"Where is this restaurant again?" she asked.
"At the corner of 39th and Mercier," I said. "You know, where Macaluso's used to be."
"I hope he hired an exorcist first," my friend sniffed before quickly changing the subject.
Oh, God, I thought. I had forgotten that this friend, like several people I know, doesn't have fond memories of Tommy Macaluso, the not-always-convivial owner of the restaurant formerly known as Macaluso's. I couldn't remember what temperamental Tommy had done or said to my friend, but she's not the only person who has sworn bitterly never again to set foot in 1403 West 39th Street.
One waiter at Scotty's told me that Macaluso had been banned from working in the dining room. "He ran off too many customers," the server whispered.
In fact, Macaluso's had plenty of loyal regulars who adored the gravel-voiced New York native.
Warren is tactful when it comes to his former boss. "I can't say enough good things about Tommy," he told me. "I worked for him for 14 years. He helped me put my kids through school. But I had to tell him I didn't want him working in the front of the restaurant after I took over. This is my restaurant now, not Macaluso's with new paint."
This venue now reflects the taste and talents of Warren and no one else. After purchasing the business last spring, Warren set about turning the dark and intimate old dining room into a sunny, bigger space. Doing much of the construction work with a few friends, Warren removed an interior wall, doubling the size of the main dining room. His brother-in-law removed the tiny bar at the entrance and replaced it with a larger wrap-around bar. They ripped ugly grass cloth off the walls and painted them in shades of mossy green and vivid melon. Then Warren hired a new crew of young, attractive servers, including the dynamic Desiree Stone (Café Maison's former owner), who was working as both waitress and bartender on one of my visits and never missed a beat.

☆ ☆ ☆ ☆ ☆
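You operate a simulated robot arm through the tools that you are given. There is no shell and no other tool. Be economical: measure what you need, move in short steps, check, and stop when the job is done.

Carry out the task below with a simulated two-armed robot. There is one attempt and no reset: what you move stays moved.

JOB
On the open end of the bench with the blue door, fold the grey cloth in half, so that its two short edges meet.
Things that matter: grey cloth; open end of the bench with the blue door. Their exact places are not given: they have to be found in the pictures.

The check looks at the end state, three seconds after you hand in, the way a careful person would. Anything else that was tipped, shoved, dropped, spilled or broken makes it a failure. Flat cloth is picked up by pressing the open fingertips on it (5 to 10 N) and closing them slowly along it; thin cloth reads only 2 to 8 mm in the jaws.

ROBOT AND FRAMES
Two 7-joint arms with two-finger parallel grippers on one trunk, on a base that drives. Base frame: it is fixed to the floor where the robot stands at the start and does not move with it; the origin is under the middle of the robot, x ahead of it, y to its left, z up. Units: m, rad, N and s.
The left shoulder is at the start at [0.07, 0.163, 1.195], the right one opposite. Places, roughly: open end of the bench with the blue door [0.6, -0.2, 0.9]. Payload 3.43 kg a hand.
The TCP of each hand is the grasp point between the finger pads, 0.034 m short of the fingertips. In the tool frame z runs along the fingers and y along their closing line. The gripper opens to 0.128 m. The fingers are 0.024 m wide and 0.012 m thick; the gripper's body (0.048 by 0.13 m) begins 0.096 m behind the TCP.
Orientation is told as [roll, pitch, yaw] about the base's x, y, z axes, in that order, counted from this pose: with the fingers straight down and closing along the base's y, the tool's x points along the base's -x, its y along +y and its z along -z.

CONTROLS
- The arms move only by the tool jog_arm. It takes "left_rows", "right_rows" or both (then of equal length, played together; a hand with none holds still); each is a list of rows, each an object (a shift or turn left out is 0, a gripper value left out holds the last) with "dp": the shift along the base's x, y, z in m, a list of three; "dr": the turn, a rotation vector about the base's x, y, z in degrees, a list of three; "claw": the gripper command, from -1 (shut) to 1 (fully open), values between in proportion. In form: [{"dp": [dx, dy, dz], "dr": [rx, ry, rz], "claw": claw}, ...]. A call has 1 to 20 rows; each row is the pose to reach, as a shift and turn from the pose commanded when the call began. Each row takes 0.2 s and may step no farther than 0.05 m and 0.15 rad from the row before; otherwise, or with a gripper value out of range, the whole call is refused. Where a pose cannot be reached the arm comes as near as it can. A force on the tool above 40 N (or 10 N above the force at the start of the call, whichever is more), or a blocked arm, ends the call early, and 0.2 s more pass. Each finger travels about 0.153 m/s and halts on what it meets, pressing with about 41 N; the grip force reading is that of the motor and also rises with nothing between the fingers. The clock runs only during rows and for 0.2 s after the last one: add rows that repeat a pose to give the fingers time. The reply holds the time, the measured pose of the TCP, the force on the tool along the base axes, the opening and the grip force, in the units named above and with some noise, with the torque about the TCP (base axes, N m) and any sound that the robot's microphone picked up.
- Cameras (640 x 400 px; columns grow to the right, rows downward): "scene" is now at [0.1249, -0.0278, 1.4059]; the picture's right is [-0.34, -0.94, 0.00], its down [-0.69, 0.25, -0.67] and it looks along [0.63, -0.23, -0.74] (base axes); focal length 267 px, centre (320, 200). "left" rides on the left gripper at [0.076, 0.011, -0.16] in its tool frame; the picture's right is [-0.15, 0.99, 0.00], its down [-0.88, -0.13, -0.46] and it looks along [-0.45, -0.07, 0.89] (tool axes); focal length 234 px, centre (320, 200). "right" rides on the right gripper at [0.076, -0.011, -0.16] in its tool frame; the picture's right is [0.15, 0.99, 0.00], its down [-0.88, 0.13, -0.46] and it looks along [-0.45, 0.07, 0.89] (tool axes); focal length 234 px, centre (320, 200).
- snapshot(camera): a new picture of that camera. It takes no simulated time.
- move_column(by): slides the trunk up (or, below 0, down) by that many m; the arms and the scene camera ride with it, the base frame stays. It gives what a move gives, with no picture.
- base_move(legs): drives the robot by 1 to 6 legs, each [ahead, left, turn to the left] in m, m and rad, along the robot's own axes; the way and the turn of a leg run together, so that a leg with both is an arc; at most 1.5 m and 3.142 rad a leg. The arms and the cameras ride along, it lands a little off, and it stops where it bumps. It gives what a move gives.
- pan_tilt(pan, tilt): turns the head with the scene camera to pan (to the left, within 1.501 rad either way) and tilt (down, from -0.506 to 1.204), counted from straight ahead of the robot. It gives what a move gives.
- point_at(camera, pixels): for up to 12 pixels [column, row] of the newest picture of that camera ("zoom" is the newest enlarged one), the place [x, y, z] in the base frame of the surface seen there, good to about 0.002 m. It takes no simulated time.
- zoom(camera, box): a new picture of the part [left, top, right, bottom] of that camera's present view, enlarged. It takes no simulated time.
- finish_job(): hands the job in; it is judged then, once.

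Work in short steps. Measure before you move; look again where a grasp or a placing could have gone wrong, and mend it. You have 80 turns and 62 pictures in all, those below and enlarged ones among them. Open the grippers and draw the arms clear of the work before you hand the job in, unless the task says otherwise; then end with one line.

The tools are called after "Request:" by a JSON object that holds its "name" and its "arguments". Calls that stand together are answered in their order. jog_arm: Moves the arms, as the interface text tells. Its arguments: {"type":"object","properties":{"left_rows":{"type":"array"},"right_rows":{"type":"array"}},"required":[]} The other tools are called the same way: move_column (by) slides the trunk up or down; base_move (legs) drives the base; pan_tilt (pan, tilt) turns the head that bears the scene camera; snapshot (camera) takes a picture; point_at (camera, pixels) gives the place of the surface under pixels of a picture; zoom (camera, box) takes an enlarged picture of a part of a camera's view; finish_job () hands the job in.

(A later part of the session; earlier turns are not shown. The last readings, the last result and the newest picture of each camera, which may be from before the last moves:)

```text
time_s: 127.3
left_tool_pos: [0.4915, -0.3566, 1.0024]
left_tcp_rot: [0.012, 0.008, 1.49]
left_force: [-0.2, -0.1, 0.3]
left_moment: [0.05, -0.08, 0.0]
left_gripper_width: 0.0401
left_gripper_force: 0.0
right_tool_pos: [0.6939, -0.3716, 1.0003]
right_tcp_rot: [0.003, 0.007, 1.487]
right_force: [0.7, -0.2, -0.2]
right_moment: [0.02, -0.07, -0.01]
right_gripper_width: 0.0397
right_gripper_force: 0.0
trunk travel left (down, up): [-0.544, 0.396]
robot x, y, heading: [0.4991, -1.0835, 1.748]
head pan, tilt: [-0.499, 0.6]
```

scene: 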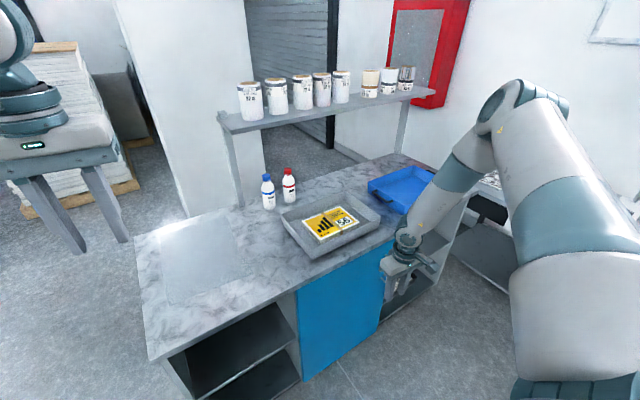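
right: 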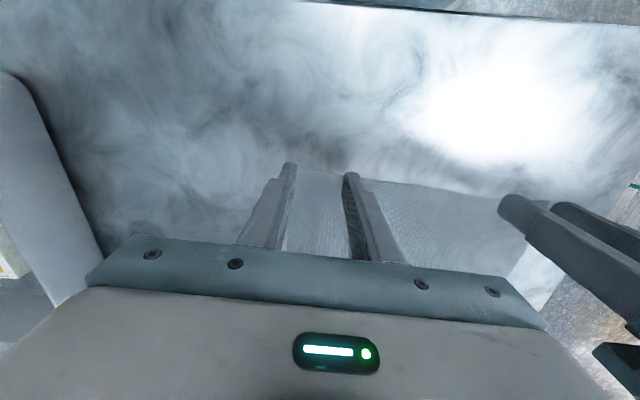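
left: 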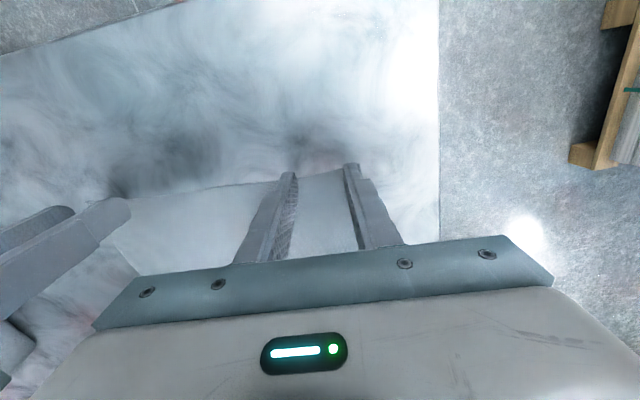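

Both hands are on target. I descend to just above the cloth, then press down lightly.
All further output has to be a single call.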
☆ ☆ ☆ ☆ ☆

If the kitchen isn't too busy, Warren will occasionally walk through the dining room to check on things — something he never would have done in this restaurant's prior incarnation. Unlike the loud, larger-than-life Macaluso, Warren is somewhat retiring and shy. In fact, the first time I saw him loping through the Scotty's dining room, I wasn't sure who he was because I'd seen him so rarely. (I even worked at a midtown restaurant with his ex-wife — but that was nearly 20 years ago, and I probably wouldn't recognize her, either.)
The best way to get a fresh perspective on Scotty's, I figured, was to bring some friends who had never dined at Macaluso's and would have no memories, good or bad. But after Cathy, Dan, their teenage daughter, Julia, and I were seated at a linen-draped table, Cathy made a confession. "Technically, we never actually ate at Macaluso's. But we did walk in one night for dinner, and we got such a bad vibe that we walked right out."
They loved the look of the new place, and once they started eating, there was no more talk of vibes. We shared a starter of superb bacon-wrapped scallops. Warren splashes them with a punchy Korean barbecue sauce and grills them over hickory, pecan and cherry-wood embers, as he does for most of the meat and seafood here. Cathy was startled by the decadent richness of our other appetizer, a molten wedge of baked explorateur cheese — a gorgeously fattening triple-cream French fromage named for the first U.S. satellite, Explorer. It's wonderful, spread on a hunk of bread, but after a couple of bites, I was in outer space, all right; it's almost too rich to eat.